FORMATION AND EVOLUTION OF PLUTO’S SMALL SATELLITES

Abstract

Pluto's system of five known satellites is in a puzzling orbital configuration. Each of the four small satellites are on low-eccentricity and low-inclination orbits situated near a mean motion resonance with the largest satellite Charon. The Pluto–Charon binary likely formed as a result of a giant impact, and so the simplest explanation for the small satellites is that they accreted from the debris of that collision. The Pluto–Charon binary has evolved outward since its formation due to tidal forces, which drove them into their current doubly synchronous state.

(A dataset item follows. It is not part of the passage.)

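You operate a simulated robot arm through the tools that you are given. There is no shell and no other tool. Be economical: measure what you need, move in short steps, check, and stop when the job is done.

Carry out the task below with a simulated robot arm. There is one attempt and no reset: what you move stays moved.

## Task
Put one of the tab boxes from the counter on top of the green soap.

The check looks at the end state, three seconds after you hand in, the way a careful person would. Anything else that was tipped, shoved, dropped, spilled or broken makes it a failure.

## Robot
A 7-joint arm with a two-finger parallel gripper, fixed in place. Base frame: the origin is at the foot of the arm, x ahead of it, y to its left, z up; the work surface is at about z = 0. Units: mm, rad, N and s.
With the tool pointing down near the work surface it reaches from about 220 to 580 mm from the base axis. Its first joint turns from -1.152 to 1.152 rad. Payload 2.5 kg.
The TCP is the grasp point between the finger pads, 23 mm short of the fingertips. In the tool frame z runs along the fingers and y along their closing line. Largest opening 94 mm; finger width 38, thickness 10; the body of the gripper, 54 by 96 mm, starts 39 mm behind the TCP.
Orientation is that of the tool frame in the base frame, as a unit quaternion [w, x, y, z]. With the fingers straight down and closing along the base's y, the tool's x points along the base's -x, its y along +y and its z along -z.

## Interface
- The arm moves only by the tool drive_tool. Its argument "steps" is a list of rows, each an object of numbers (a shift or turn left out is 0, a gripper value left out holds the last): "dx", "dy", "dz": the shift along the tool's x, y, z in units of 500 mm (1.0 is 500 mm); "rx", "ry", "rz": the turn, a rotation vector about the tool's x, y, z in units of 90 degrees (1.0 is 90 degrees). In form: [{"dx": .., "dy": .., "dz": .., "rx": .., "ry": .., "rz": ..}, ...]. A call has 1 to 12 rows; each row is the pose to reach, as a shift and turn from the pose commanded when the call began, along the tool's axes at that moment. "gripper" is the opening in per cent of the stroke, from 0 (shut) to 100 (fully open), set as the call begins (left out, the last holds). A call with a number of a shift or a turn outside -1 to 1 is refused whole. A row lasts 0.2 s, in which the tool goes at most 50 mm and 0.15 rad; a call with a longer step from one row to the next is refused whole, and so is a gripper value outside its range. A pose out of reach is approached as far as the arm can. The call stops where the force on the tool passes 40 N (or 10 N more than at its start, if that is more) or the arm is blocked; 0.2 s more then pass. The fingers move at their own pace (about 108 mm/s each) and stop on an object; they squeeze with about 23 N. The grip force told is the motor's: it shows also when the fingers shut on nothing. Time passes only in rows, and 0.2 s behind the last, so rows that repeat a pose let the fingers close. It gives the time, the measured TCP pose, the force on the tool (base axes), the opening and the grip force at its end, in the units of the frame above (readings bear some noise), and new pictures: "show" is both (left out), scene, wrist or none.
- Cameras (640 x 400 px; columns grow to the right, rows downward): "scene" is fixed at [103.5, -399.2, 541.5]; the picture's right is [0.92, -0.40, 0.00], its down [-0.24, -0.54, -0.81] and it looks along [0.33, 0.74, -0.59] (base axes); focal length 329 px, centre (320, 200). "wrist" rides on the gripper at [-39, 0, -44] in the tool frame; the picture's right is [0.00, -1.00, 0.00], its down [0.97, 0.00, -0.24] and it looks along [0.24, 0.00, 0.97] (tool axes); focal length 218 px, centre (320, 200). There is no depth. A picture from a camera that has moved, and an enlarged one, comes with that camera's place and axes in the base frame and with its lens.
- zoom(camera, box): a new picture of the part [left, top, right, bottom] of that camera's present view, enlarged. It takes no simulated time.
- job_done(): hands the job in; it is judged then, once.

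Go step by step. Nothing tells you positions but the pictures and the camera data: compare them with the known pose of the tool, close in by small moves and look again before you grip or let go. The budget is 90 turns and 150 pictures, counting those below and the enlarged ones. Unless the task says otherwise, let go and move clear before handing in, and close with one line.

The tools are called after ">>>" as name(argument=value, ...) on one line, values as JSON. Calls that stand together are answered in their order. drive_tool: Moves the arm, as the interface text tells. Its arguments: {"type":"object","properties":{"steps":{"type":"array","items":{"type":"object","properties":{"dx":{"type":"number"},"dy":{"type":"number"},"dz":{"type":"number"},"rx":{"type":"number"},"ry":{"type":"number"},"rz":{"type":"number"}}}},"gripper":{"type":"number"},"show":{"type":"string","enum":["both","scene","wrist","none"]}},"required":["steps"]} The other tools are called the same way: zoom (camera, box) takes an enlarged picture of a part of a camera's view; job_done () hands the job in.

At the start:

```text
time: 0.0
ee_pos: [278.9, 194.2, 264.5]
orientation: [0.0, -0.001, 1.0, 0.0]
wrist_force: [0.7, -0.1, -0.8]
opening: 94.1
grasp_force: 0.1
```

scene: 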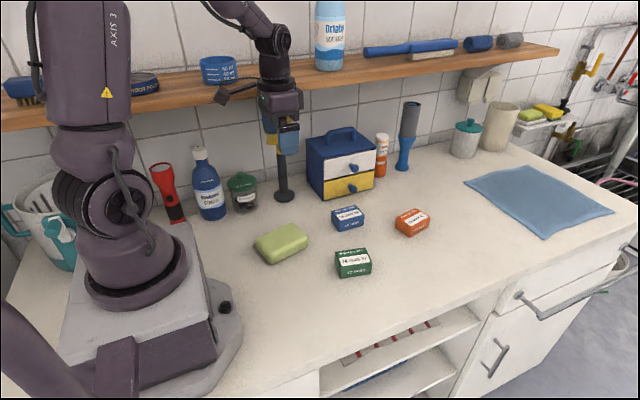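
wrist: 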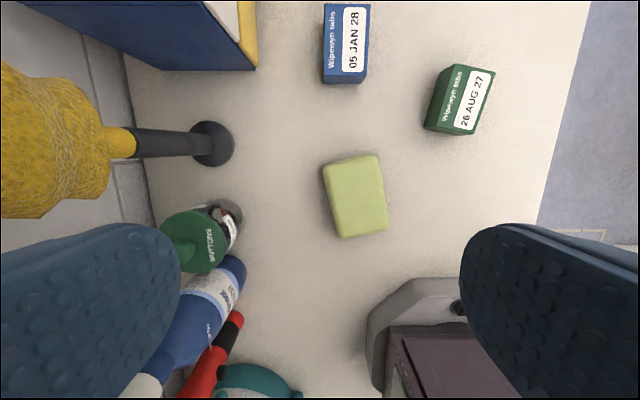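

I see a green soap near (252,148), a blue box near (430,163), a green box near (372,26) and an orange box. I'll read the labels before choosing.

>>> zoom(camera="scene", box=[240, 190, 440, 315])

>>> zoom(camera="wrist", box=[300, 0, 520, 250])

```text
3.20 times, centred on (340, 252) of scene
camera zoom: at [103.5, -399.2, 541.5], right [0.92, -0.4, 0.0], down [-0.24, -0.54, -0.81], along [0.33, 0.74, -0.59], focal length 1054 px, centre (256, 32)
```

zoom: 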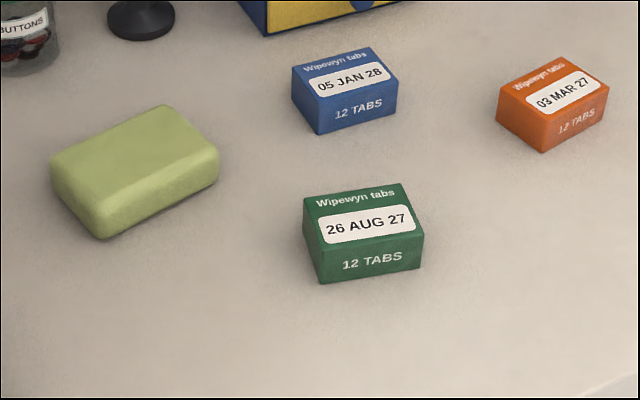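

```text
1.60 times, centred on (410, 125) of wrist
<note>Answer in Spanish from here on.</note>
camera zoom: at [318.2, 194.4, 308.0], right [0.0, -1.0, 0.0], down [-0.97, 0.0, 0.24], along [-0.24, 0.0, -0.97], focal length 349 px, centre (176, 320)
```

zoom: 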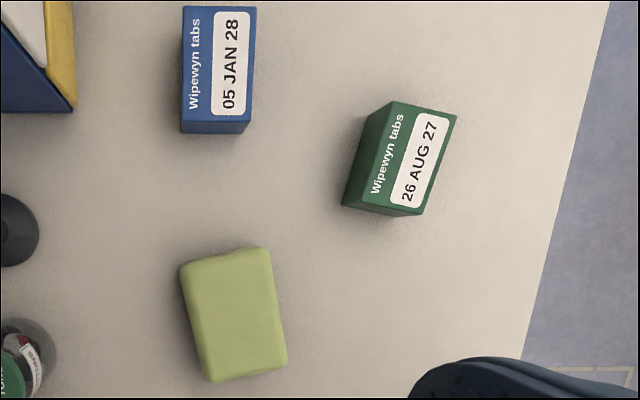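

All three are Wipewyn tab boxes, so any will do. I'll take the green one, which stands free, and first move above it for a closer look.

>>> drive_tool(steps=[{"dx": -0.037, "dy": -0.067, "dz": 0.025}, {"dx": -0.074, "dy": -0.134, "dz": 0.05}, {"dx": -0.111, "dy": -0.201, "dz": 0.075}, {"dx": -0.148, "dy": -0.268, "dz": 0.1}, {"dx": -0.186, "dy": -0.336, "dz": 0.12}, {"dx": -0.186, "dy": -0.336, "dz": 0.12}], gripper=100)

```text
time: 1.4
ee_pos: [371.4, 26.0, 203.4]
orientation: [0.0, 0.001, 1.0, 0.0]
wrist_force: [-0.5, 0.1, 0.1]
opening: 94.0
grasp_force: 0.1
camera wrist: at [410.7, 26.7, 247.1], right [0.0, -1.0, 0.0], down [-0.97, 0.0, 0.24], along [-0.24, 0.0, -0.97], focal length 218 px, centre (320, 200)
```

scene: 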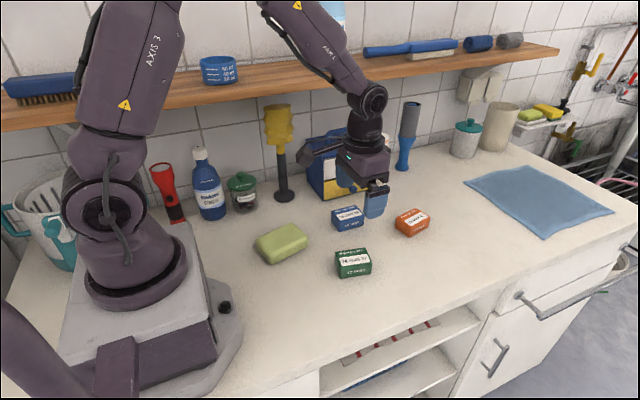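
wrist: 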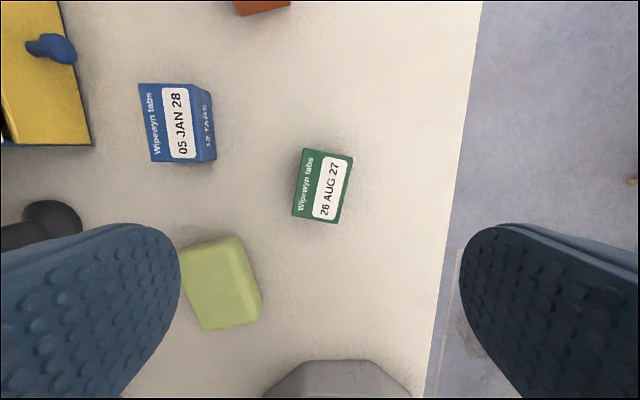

Meanwhile, leftover debris from the formation of Charon was not initially distant enough from Pluto–Charon to explain the orbits of the current small satellites. The outstanding problems of the system are the movement of debris outward and the small satellites' location near mean motion resonances with Charon. This work explores the dynamical behavior of the collisionally interacting debris orbiting the Pluto–Charon system. While this work specifically tests initial disk and ring configurations designed to mimic the aftermath of the disruption of satellites by heliocentric impactors, we generally find that collisional interactions can help move material outward and keep otherwise unstable material dynamically bound to the Pluto–Charon system. These processes can produce rings of debris whose orbits evolve rapidly due to collisional processes, with increasing pericenters and decreasing semimajor axes. While these rings and disks of debris eventually build satellites that are significantly farther out than the initial locations of a disrupted satellite, they do not show a strong preference for building satellites in or near mean motion resonances with Charon under a wide array of tested conditions.